I remember when I was working on my first book, There Are No Children Here, one of the things that took me off guard was this overwhelming silence in the lives of the boys I wrote about. One of the kind of obvious silences was the institutional silence in their lives, but there was also a silence that for me was less obvious and more subtle and nuanced. That was a kind of self-imposed silence on the part of the people living in these communities. I came to realize that this reluctance to share the stories had everything to do with this feeling that if they did they wouldn’t be believed, and I can tell you that I’ve been confronted with this time and time again.
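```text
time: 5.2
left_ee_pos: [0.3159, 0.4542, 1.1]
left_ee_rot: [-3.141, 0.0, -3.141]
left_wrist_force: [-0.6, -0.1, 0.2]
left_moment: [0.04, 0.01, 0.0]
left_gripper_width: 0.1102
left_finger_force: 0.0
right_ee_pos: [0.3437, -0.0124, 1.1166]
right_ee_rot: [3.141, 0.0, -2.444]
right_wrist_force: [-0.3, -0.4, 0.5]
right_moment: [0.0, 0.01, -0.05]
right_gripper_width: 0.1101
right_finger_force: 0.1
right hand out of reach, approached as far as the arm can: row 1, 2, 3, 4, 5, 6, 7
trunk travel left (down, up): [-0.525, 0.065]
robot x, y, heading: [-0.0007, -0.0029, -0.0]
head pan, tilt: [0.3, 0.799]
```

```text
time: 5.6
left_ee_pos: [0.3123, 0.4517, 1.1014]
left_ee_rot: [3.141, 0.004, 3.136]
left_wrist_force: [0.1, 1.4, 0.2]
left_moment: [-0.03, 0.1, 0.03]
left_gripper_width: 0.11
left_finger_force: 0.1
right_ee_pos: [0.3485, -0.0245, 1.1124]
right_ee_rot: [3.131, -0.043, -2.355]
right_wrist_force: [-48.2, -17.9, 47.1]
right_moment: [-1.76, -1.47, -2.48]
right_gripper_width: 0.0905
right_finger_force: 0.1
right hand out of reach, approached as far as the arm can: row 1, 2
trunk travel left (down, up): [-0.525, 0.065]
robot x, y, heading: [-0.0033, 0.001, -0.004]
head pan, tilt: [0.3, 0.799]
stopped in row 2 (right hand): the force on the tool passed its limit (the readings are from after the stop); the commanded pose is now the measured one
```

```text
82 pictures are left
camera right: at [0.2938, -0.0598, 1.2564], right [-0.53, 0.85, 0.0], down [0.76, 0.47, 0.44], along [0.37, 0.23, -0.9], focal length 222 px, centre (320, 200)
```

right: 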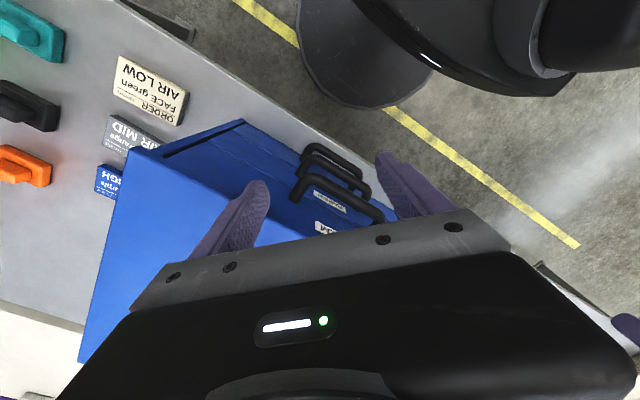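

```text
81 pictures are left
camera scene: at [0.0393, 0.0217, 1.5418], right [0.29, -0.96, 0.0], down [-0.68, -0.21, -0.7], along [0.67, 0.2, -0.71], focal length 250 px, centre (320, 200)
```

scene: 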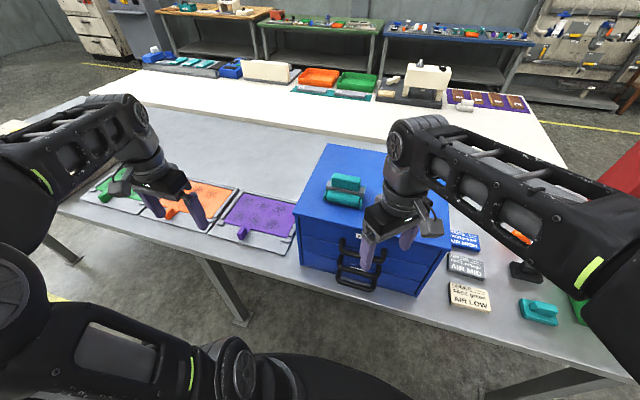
I can remember shortly after There Are No Children Here came out, Oprah had decided to make the book into a movie and the screenwriter had come to visit and I was to be his tour guide to introduce him to the neighborhood and to the people I had written about. We had four days together, and he was a very quiet, soft-spoken gentleman, and as we began to spend time together I got the uneasy feeling that he didn’t believe all that I had written. And so I took him to the worst of the high-rises, I pointed out the meanest of the gang members and the worst of the drug dealers, and on the fourth and last day, he and I and two friends of mine who live and work in a neighboring housing complex went out to lunch at a restaurant on the West Side, Edna’s. As we were sitting in our booths, eating our meal, a young boy, maybe thirteen, fourteen years of age, ran into the restaurant and ducked behind a heating grill. And as he ducked, a group of boys walked by and one of them pulled a pistol out of a brown paper bag and started shooting. Needless to say, we were scared for our lives. And I remember as we lay there under the table, literally one on top of the other, I thought, “Now he’s going to believe me!” I mention this because what it says to me is something very, very simple—that we stop listening, that we stop believing. And that, of course, is what Studs has taught us. He’s listened, and he’s listened some more. He’s had the smarts to push and prod his subjects, and then get out of the way and let them tell their stories.